* begin *

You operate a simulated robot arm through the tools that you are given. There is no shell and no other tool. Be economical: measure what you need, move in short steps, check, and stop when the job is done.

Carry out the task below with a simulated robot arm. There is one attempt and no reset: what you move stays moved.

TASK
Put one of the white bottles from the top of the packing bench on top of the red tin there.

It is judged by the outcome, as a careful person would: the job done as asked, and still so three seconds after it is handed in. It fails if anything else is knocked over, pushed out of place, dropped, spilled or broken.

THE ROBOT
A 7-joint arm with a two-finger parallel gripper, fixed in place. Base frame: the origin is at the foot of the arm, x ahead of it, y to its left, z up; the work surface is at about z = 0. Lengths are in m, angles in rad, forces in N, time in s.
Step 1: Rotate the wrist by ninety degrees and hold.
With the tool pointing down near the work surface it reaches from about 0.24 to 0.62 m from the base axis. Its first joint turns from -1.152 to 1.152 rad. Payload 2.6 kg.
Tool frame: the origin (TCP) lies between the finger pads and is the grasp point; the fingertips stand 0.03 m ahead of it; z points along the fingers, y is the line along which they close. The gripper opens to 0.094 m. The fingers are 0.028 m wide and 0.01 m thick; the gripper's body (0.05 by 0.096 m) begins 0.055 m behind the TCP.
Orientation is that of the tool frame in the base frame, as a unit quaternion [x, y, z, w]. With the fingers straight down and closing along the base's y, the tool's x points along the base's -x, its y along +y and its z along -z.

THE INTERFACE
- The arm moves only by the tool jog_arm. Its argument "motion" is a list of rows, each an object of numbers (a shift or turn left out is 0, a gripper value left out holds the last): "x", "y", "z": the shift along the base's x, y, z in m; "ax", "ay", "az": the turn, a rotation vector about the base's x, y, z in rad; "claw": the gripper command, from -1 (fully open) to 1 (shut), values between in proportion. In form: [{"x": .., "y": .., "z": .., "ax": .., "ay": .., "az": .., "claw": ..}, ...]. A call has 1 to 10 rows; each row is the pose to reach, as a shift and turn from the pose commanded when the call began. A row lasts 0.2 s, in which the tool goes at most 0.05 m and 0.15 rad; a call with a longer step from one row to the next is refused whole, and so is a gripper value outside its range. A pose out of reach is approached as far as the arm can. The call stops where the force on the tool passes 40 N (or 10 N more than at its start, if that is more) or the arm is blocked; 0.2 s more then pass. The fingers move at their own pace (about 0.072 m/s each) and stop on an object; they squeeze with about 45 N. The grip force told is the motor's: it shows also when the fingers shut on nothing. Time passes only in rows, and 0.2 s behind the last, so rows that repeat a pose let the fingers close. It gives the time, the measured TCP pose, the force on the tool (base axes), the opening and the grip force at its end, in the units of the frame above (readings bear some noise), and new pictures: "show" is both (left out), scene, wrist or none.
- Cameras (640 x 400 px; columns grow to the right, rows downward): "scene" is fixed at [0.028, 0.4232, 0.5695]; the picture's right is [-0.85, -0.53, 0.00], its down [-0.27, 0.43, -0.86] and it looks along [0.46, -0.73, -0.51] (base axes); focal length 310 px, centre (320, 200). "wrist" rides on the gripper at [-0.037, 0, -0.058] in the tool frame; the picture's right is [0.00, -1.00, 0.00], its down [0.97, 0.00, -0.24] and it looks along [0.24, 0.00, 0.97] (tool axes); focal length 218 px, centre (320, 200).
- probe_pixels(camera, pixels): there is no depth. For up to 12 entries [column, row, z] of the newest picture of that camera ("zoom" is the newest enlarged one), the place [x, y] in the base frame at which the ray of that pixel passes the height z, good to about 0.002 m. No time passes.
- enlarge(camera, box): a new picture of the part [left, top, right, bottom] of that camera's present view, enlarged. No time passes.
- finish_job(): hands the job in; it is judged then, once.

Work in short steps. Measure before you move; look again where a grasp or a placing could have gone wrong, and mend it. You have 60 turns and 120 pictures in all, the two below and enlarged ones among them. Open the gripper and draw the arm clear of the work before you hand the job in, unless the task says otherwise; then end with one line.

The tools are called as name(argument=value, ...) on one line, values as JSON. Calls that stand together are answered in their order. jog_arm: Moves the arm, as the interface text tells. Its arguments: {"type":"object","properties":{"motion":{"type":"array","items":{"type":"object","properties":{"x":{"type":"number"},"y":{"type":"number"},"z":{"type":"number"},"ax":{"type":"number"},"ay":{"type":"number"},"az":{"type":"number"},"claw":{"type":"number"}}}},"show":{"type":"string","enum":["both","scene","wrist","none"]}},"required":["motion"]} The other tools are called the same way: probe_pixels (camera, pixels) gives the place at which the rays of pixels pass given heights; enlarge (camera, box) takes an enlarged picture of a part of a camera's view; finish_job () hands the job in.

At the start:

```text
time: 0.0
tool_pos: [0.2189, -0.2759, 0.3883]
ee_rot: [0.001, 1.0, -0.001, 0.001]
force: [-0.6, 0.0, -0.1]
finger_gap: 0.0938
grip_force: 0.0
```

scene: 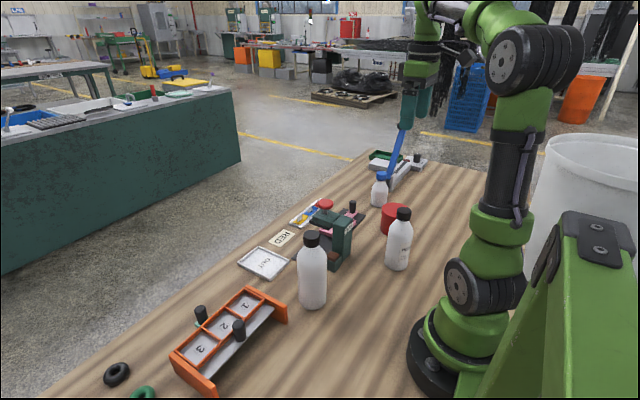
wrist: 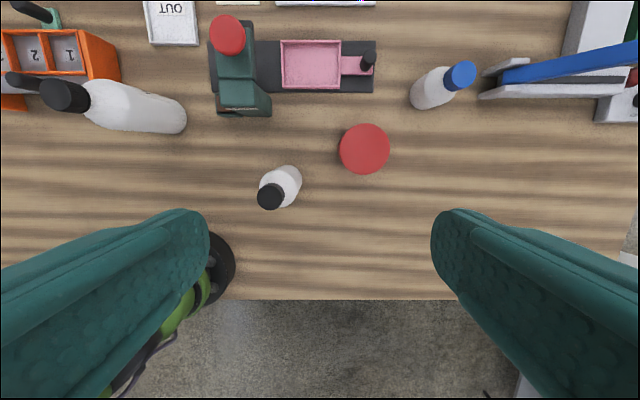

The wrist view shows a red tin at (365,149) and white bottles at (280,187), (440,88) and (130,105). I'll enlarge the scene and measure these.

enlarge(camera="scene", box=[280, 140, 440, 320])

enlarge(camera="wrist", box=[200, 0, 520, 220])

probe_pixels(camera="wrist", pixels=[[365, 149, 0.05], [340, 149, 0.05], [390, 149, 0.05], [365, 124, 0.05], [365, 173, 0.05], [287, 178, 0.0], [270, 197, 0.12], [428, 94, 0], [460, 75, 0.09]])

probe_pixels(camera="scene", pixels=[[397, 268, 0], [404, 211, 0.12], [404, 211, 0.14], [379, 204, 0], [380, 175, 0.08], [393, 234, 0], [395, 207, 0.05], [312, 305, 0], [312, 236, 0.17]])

* end *

• Selected text
* begin *

溶接を行う場合、集電体の肉薄化による強度の低下や溶接時の熱による脆化での溶接不良によって、また集電体と溶接接触子(超音波溶接での超音波ホーン、抵抗溶接での溶接電極)の間に活物質等の異物が介在することによって、溶接が困難になることがある。このような溶接における問題の解決のために、導電性接着剤を使用した導電接続が提案されている(例えば、特許文献1参照)。
【先行技術文献】
【特許文献】
【0004】
【特許文献1】特開2002-289260号公報
【発明の概要】
【発明が解決しようとする課題】
【0005】
上記のような導電性接着剤を使用する場合、ペースト状の接着剤を介してリードタブと外装体とを接着させた後、乾燥等により導電性接着剤を硬化させることで両者を固定する。この場合、導電性接着剤の硬化が完了するまでの間はリードタブと外装体との接続が弱いままとなる。電極とリードタブが一体となるような電極構造体と、外装体の構成要素である負極缶あるいは正極缶との接続において、導電性接着剤の硬化が完了するまでの接続が弱い状態では、組立等の取り扱い時に動かせない構成要素が多く、作業時の動作の自由度が低下する。
負極缶あるいは正極缶のいずれか一方と電極構造体とを、あらかじめ接続し導電性接着剤が硬化した状態とした場合でも、電極構造体と一方の缶との接続物自体がその嵩高さにより、他方の缶との接続作業を妨害する。そのため、作業時の動作の制限が増え、作業速度が低下するといった問題がある。

* end *

• Instructions
A. Transcribe the selected text beginning at "溶接を行う場合、集電体の肉薄". Stop after "低下するといった問題がある。".
B. Continue the selected text that opens with "溶接を行う場合、集電体の肉薄".

• Task results
A.
溶接を行う場合、集電体の肉薄化による強度の低下や溶接時の熱による脆化での溶接不良によって、また集電体と溶接接触子(超音波溶接での超音波ホーン、抵抗溶接での溶接電極)の間に活物質等の異物が介在することによって、溶接が困難になることがある。このような溶接における問題の解決のために、導電性接着剤を使用した導電接続が提案されている(例えば、特許文献1参照)。
【先行技術文献】
【特許文献】
【0004】
【特許文献1】特開2002-289260号公報
【発明の概要】
【発明が解決しようとする課題】
【0005】
上記のような導電性接着剤を使用する場合、ペースト状の接着剤を介してリードタブと外装体とを接着させた後、乾燥等により導電性接着剤を硬化させることで両者を固定する。この場合、導電性接着剤の硬化が完了するまでの間はリードタブと外装体との接続が弱いままとなる。電極とリードタブが一体となるような電極構造体と、外装体の構成要素である負極缶あるいは正極缶との接続において、導電性接着剤の硬化が完了するまでの接続が弱い状態では、組立等の取り扱い時に動かせない構成要素が多く、作業時の動作の自由度が低下する。
負極缶あるいは正極缶のいずれか一方と電極構造体とを、あらかじめ接続し導電性接着剤が硬化した状態とした場合でも、電極構造体と一方の缶との接続物自体がその嵩高さにより、他方の缶との接続作業を妨害する。そのため、作業時の動作の制限が増え、作業速度が低下するといった問題がある。

B.
【0006】
また、缶の内面にあらかじめ導電性接着剤を塗布し、硬化させた後に、その缶内に電極構造体を封入する場合、充放電での捲回電極の膨張収縮に応じてリードタブと缶との接触状態が変化するため、安定した導電接続状態を常に保つことが出来ず、電気的特性のバラつきの要因となってしまうといった問題がある。
【0007】
本発明は上記の問題点に鑑み、安定した導電接続を保持し、電気的特性のバラつきが抑制された非水電解質二次電池及び非水電解質二次電池の製造方法を提供することを課題とする。
【課題を解決するための手段】
【0008】
本発明における非水電解質二次電池は、第一の容器と第二の容器とが絶縁封止されてなる外装体と、前記外装体に収容され前記第一の容器及び前記第二の容器にそれぞれ電気的に接続する第一の電極及び第二の電極を含む電極構造体と、を備え、前記第一の電極と前記第二の電極の少なくとも一方の電極は、前記電極と電気的に接続するリードタブをさらに備え、前記第一の容器と前記第二の容器の少なくとも一方の内面に形成された凹凸部と前記リードタブとが圧接により固相接合していることを特徴とする。
【0009】
本発明によれば、非水電解質二次電池の缶の内面に形成した凹凸部を介してリードタブと缶とが圧接接続による固相接合により導電接続されている。この導電接続は、充放電による電極の膨張収縮等の内部変化による接続状態の変化を抑制することができる。したがって、安定した導電接続を保持し、電気的特性のバラつきが抑制された非水電解質二次電池とすることができる。
【0010】
本発明における非水電解質二次電池には、前記凹凸部が、鋭利な先端を有する凸部を備えることを特徴とする。
【0011】
本発明によれば、凸部が鋭利な先端を有する形状の場合、凸部がリードタブを容易に貫通することができる。これにより、リードタブの新たな界面が露出し、リードタブと容器との間の接触抵抗を低減できる。
【0012】
本発明における非水電解質二次電池は、前記凹凸部が、先端に滑面を有する凸部を備えることを特徴とする。
【0013】
本発明によれば、凸部が例えば平坦といった先端に滑面を有する形状の場合、リードタブの凹凸を抑制することができるため、電極構造体の変形を防止することができる。これにより、電池の内部短絡を防止することができる。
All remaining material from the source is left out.